# Raw data start

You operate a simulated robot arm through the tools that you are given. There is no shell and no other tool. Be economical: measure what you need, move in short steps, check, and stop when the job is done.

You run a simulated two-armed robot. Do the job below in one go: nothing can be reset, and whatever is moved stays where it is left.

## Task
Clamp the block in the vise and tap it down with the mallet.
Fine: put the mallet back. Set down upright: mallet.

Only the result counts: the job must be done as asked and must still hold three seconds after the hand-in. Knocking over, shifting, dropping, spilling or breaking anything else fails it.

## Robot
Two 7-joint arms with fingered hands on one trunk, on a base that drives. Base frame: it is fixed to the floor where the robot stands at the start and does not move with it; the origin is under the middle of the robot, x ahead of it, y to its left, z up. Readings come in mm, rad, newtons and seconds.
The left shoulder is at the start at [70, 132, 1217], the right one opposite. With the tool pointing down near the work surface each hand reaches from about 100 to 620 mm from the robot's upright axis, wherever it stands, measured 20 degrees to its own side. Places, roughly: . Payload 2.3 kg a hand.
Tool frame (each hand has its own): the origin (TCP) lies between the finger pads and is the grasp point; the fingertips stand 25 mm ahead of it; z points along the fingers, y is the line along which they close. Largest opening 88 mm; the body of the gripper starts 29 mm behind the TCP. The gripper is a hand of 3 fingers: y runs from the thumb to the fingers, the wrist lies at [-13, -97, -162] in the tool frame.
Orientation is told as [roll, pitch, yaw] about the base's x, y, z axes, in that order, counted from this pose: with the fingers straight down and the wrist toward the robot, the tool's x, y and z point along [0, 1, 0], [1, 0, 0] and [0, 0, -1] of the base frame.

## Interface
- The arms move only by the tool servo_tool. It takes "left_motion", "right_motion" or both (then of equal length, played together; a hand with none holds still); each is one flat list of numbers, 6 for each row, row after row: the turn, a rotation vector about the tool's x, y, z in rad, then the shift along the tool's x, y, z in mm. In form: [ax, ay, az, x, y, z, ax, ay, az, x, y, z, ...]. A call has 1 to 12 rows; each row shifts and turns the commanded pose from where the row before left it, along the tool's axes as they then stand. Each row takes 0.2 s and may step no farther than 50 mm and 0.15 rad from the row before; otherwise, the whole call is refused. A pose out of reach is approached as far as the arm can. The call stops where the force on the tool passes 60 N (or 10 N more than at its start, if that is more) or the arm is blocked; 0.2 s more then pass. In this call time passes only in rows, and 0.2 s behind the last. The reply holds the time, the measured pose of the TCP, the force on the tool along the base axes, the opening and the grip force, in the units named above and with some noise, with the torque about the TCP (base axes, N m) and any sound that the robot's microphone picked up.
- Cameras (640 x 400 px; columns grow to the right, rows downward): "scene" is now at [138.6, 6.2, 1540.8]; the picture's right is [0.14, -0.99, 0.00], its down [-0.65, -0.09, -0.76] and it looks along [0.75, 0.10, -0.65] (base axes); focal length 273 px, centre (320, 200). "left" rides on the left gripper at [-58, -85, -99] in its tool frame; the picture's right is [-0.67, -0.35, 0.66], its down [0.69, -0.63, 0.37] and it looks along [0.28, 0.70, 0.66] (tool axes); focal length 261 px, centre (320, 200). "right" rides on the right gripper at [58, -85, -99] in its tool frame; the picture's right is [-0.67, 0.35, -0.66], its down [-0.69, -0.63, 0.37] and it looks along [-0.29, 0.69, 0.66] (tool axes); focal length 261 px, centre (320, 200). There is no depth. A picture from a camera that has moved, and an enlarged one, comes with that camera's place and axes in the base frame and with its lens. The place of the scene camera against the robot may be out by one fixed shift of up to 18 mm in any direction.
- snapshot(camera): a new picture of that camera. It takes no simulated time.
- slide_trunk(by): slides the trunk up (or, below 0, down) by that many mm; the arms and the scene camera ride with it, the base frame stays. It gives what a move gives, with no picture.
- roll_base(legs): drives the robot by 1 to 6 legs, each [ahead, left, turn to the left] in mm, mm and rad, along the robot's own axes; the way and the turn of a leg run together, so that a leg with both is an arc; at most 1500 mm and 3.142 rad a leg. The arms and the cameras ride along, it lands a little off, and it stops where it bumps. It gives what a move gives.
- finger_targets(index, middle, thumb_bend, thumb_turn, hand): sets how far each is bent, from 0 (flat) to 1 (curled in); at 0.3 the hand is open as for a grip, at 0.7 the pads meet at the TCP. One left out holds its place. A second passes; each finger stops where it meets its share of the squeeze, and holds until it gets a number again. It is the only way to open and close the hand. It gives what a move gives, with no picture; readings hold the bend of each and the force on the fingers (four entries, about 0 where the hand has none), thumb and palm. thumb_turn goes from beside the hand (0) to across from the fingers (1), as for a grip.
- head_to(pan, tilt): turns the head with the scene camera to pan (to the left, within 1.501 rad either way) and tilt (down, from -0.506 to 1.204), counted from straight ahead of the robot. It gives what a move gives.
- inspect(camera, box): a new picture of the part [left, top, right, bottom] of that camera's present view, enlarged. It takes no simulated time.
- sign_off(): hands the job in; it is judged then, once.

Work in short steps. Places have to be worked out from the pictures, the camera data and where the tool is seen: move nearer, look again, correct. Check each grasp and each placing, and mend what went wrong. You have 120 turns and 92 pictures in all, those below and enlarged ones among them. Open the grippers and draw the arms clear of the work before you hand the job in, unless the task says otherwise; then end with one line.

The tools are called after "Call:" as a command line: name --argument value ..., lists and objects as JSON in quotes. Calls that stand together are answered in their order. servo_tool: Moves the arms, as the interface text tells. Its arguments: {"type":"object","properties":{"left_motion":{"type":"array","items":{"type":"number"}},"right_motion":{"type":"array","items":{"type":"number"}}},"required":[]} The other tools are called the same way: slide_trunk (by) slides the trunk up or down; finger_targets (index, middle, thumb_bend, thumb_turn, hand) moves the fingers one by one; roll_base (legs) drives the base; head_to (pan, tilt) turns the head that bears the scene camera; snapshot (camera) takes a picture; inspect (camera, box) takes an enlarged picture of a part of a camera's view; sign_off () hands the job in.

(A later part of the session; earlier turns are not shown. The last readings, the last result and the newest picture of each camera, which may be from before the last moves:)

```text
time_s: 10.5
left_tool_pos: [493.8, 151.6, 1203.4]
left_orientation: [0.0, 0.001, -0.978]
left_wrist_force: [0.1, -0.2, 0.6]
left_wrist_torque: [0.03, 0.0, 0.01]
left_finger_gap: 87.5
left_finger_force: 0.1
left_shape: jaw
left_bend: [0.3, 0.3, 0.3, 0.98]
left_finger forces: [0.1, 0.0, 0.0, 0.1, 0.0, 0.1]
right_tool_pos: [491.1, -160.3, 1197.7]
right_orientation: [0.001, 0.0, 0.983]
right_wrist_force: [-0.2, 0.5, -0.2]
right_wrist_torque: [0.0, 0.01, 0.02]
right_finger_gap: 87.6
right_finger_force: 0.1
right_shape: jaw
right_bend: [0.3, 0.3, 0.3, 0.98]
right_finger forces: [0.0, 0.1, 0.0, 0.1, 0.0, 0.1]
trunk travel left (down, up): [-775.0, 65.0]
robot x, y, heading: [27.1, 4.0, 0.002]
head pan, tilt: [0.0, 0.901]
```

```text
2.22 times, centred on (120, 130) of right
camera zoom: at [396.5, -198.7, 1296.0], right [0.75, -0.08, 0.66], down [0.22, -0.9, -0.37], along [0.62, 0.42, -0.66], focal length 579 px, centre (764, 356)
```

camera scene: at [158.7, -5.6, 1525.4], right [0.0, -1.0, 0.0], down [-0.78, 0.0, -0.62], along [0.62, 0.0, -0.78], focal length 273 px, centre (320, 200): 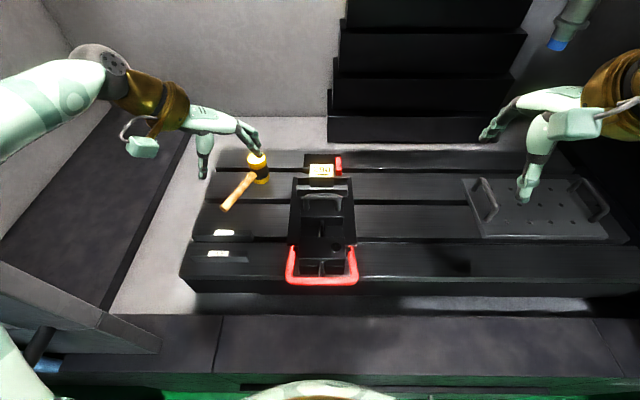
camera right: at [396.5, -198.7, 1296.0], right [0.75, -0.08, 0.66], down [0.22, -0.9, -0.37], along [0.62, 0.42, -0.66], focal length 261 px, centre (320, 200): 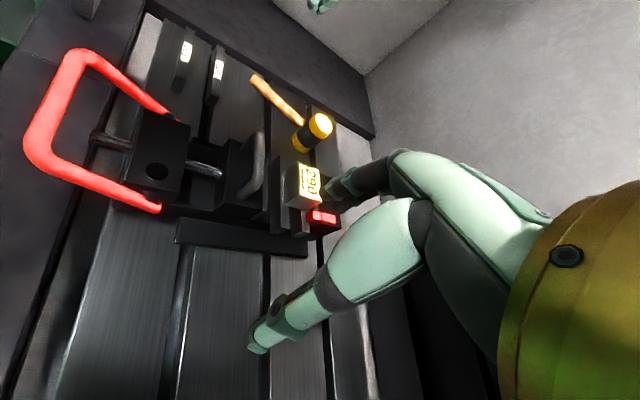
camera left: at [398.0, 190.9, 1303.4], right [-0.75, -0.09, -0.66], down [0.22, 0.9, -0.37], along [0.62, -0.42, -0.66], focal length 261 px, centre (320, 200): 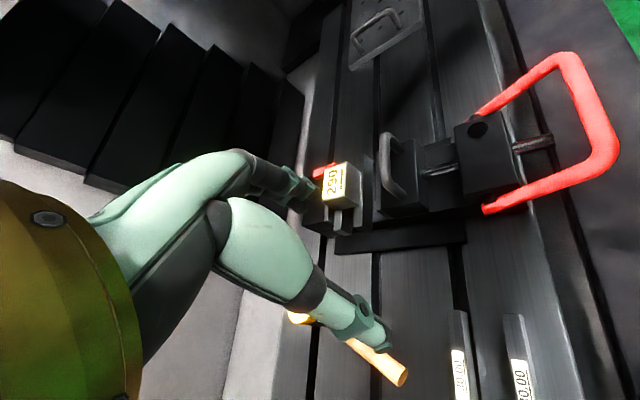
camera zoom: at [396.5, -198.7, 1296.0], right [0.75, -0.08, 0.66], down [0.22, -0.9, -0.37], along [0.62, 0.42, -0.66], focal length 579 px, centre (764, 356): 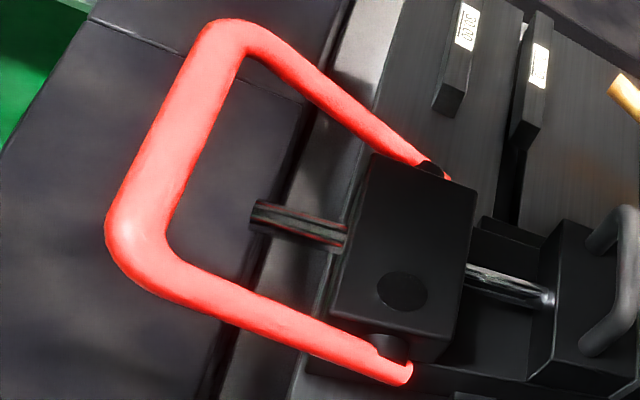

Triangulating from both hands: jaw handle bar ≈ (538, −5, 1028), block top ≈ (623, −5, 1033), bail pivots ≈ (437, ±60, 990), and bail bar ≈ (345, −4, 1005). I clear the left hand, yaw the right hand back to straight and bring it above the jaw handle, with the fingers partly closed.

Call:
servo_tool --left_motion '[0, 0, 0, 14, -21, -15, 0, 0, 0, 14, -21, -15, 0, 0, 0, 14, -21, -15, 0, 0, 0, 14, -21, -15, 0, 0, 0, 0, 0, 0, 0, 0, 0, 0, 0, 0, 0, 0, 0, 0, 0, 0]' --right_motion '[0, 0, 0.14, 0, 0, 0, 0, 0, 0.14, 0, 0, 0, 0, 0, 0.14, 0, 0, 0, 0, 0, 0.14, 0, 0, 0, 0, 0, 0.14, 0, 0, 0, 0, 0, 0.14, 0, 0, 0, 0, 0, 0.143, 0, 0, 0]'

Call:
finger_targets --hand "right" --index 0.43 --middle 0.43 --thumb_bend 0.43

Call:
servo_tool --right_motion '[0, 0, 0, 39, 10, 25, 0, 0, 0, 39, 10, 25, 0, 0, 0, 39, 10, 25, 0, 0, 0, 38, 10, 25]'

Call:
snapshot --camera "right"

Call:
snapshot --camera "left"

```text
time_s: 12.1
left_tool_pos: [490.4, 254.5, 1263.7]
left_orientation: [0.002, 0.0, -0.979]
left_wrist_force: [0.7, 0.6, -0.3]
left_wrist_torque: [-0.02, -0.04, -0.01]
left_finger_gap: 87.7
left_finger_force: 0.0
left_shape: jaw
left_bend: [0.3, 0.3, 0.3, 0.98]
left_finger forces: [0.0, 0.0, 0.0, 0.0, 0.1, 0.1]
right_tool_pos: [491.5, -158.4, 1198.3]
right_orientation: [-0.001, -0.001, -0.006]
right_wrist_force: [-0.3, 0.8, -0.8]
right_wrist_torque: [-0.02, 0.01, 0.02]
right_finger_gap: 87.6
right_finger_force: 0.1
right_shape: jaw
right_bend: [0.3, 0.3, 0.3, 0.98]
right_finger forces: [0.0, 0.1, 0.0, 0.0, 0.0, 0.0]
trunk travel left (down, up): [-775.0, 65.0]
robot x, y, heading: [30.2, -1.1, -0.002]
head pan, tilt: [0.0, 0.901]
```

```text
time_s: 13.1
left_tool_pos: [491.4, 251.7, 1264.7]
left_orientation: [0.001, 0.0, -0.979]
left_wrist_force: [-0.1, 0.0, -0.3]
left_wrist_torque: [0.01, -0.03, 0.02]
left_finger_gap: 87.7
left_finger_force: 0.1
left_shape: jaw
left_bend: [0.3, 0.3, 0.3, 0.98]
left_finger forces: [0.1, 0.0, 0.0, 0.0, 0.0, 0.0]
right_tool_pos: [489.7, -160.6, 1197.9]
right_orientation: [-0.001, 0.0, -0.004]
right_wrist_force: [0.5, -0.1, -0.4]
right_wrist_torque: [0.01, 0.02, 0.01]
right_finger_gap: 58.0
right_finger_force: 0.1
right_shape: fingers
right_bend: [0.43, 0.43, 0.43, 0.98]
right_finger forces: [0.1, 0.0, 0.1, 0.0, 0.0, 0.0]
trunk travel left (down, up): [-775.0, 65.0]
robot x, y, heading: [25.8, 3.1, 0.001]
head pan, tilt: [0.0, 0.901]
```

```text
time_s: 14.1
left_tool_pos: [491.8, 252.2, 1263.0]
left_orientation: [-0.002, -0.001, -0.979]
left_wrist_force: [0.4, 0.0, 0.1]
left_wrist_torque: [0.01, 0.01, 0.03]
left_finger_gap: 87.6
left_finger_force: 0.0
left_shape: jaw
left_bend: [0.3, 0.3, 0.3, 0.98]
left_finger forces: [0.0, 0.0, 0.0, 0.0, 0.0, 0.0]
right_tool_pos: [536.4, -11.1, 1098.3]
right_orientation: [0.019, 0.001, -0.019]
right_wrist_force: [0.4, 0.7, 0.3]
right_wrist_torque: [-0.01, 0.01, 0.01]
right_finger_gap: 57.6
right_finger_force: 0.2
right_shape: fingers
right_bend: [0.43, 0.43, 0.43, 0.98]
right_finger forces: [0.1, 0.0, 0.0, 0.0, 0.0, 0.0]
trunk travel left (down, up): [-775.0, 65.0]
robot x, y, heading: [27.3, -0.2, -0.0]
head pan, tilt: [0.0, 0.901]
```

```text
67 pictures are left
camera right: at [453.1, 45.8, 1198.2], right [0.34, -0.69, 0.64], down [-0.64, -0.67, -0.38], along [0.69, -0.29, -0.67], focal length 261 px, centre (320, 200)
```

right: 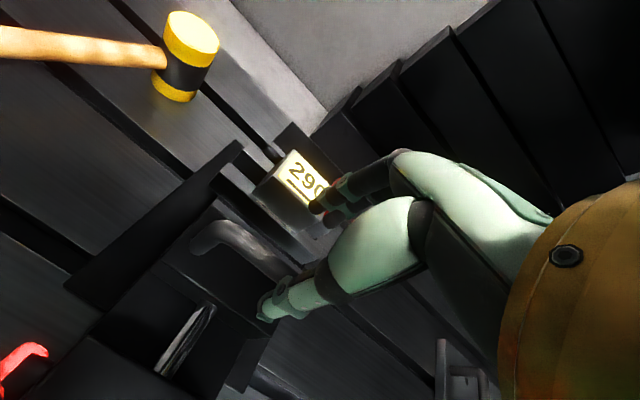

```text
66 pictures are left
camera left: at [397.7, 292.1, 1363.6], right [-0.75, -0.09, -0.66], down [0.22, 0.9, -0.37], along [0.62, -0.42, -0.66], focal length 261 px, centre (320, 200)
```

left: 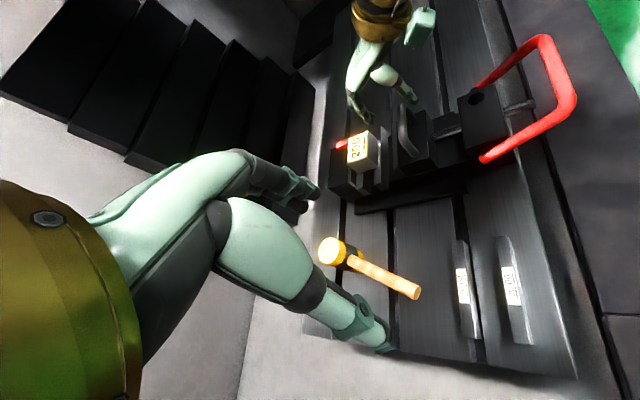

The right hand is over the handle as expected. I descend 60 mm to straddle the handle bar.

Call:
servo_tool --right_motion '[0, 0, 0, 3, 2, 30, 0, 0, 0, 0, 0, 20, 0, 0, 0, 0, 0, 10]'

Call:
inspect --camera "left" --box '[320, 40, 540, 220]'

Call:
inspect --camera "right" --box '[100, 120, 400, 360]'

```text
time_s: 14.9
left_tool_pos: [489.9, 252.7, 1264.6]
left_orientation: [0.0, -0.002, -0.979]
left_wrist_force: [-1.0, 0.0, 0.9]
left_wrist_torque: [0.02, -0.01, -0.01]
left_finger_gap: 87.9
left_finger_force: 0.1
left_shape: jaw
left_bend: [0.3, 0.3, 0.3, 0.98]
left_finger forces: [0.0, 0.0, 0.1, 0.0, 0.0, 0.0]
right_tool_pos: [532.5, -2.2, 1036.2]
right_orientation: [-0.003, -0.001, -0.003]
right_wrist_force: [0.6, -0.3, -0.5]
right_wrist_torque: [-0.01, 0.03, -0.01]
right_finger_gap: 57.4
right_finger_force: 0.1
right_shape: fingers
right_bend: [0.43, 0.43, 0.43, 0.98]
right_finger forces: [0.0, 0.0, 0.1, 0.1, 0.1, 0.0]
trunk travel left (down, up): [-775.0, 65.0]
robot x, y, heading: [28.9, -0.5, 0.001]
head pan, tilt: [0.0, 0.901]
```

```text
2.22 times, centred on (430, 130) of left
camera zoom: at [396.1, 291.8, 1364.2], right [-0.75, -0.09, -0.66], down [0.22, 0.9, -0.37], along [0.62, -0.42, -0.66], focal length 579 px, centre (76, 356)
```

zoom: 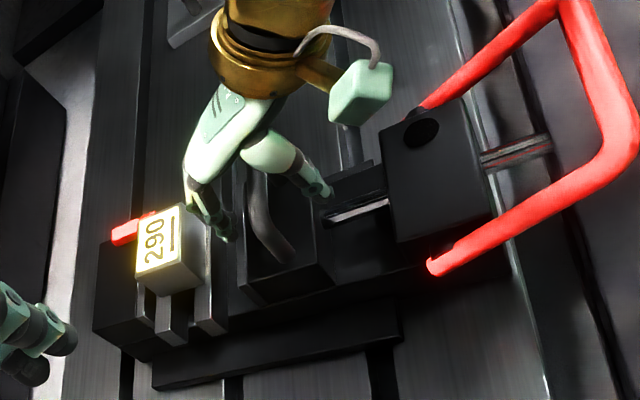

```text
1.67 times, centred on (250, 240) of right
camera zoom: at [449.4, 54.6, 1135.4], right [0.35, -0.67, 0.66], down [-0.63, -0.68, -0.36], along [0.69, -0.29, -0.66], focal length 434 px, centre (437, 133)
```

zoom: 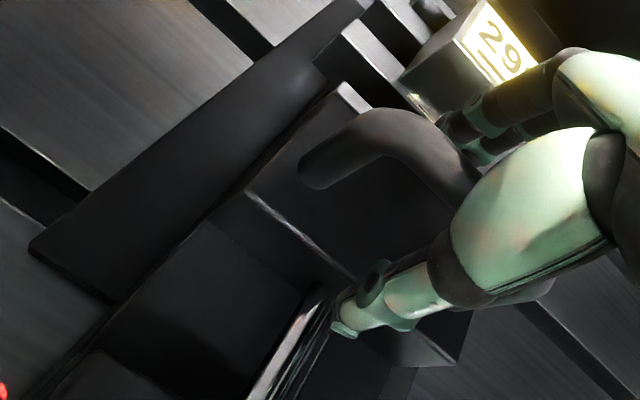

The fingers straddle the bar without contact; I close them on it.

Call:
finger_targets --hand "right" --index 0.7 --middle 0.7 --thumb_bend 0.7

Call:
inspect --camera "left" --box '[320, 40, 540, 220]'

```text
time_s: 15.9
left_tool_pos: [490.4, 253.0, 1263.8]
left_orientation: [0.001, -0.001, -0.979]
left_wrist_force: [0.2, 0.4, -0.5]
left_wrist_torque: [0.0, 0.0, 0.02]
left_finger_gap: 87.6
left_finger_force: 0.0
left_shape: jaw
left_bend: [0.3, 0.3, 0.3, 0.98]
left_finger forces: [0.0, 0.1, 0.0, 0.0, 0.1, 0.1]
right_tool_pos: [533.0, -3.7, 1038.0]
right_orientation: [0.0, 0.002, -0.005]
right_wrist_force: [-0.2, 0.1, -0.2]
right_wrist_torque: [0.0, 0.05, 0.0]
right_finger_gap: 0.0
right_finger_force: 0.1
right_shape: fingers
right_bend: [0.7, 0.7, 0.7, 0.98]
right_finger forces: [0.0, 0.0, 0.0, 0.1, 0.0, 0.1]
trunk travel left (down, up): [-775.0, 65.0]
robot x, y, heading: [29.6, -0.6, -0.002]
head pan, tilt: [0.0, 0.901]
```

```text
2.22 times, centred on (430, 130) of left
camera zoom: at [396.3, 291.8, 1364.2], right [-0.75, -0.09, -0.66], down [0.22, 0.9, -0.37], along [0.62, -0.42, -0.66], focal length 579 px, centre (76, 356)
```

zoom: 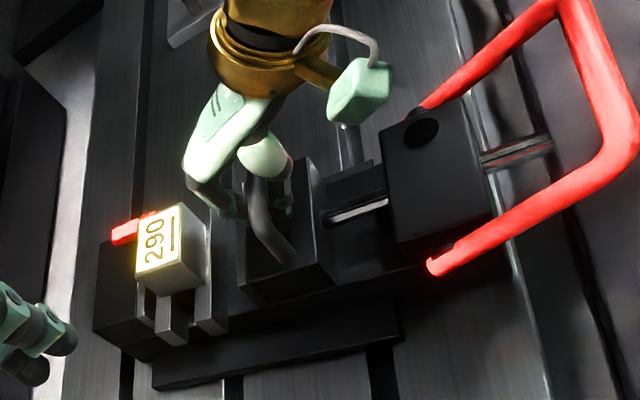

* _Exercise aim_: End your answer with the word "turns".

# Raw data end

* _Exercise aim_: Look through the data above. Copy every line with the string "counted" in it.

* _Completed task_:
Orientation is told as [roll, pitch, yaw] about the base's x, y, z axes, in that order, counted from this pose: with the fingers straight down and the wrist toward the robot, the tool's x, y and z point along [0, 1, 0], [1, 0, 0] and [0, 0, -1] of the base frame.
- head_to(pan, tilt): turns the head with the scene camera to pan (to the left, within 1.501 rad either way) and tilt (down, from -0.506 to 1.204), counted from straight ahead of the robot. It gives what a move gives.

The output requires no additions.